The revival of ethnic pride has been particularly strong in Griko villages. Partially because the great promises of the Miracolo Economico have not materialized, the disillusion has pushed people back to old identities. An interesting development in light of the new politics of the European Union is the active involvement of the Greek government in the affairs of Griko-speaking communities. The Greek government has sponsored several cultural organizations in the area whose purpose is to foster awareness of the Greek ancestral culture. One solution favored by some Greek scholars is to go back to the Greek alphabet and to "cleanse" non-Greek words from Griko, substituting them with proper Greek words. This solution would of course make Griko unintelligible for its current speakers.

Italy is a land of complex peoples, and its political unity is recent and superficial. The collapse of the Soviet block and the creation of the European Union have spurred the resurgence of old ethnic identities. Their struggle for identity echoes closely the struggle of indigenous peoples, especially those facing campaigns of assimilation and integration in the so-called nation-state: Japan, Canada, New Zealand, etc.
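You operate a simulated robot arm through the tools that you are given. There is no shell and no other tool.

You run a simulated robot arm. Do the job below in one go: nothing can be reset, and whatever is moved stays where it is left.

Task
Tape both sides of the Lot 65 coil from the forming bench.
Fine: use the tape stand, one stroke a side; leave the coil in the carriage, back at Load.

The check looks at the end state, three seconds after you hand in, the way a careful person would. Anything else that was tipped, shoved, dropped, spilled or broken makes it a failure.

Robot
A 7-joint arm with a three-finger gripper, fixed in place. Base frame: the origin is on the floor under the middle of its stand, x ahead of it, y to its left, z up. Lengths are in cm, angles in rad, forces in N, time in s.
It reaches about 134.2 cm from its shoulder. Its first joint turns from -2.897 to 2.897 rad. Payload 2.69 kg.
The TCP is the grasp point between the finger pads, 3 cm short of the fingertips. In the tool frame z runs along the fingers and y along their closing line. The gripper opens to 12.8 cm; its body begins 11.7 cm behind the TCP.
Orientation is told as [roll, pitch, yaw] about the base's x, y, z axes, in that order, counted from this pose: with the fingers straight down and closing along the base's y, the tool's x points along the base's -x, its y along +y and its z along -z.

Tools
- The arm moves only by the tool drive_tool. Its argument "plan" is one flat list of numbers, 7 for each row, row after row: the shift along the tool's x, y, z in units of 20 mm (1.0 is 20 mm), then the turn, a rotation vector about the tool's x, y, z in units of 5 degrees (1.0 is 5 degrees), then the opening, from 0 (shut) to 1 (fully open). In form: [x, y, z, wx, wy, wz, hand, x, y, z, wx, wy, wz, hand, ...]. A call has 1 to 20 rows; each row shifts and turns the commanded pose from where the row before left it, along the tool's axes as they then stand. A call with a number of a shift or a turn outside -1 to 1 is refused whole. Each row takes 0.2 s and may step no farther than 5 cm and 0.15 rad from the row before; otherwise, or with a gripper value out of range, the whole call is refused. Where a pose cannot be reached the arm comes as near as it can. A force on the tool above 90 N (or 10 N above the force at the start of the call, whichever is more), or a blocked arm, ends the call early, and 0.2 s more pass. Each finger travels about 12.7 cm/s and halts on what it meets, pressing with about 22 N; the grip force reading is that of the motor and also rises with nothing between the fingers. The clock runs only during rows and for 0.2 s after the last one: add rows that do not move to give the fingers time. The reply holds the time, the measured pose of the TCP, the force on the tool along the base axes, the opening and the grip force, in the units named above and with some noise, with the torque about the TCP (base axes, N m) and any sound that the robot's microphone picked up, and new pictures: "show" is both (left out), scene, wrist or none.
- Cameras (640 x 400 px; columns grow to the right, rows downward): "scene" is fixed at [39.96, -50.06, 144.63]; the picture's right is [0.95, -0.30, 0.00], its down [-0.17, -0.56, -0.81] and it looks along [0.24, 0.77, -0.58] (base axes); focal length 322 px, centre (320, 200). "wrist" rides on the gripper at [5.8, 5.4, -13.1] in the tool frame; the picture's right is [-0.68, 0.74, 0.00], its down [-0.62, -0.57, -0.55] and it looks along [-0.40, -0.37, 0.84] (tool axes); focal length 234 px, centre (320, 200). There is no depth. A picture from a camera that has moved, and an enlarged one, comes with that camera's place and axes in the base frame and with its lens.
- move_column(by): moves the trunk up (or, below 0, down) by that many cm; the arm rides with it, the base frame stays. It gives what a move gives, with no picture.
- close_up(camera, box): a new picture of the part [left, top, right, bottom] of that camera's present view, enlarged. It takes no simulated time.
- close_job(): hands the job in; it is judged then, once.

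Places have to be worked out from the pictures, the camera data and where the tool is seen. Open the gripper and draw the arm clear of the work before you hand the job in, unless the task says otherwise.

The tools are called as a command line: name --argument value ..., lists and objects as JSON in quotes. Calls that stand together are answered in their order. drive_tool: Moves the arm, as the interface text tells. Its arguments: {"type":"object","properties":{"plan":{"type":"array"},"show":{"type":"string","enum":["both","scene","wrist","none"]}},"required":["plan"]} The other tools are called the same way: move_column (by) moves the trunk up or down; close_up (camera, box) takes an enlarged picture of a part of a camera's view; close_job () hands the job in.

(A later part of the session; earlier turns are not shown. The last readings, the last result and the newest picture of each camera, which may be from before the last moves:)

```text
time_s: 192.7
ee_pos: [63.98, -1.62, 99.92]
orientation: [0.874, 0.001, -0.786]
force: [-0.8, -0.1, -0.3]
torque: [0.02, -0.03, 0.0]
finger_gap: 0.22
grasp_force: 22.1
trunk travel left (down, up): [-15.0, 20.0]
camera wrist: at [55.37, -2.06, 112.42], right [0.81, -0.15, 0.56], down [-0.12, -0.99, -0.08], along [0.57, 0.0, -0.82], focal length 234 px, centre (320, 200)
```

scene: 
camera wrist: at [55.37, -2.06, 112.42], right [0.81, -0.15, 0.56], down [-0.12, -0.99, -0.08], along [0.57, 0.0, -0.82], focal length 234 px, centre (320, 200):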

European ethnic minorities wish to speak their own language, and in some cases to determine their own place in the EU as sovereign nations. In a similar way, a significant number of indigenous groups in the fourth world plead for UN representation. The Internet gives these groups a forum that is no longer limited to geographic boundaries. How the dynamics of the new global society and the evolving cyber realities will shape the future of indigenous peoples and ethnic minorities is something deserving of close scrutiny.

References & further reading

Sorbrero (1978). Greìa Salentina (Problemi e Documenti). Capone, L., ed. Italy: Cavallino di Lecce.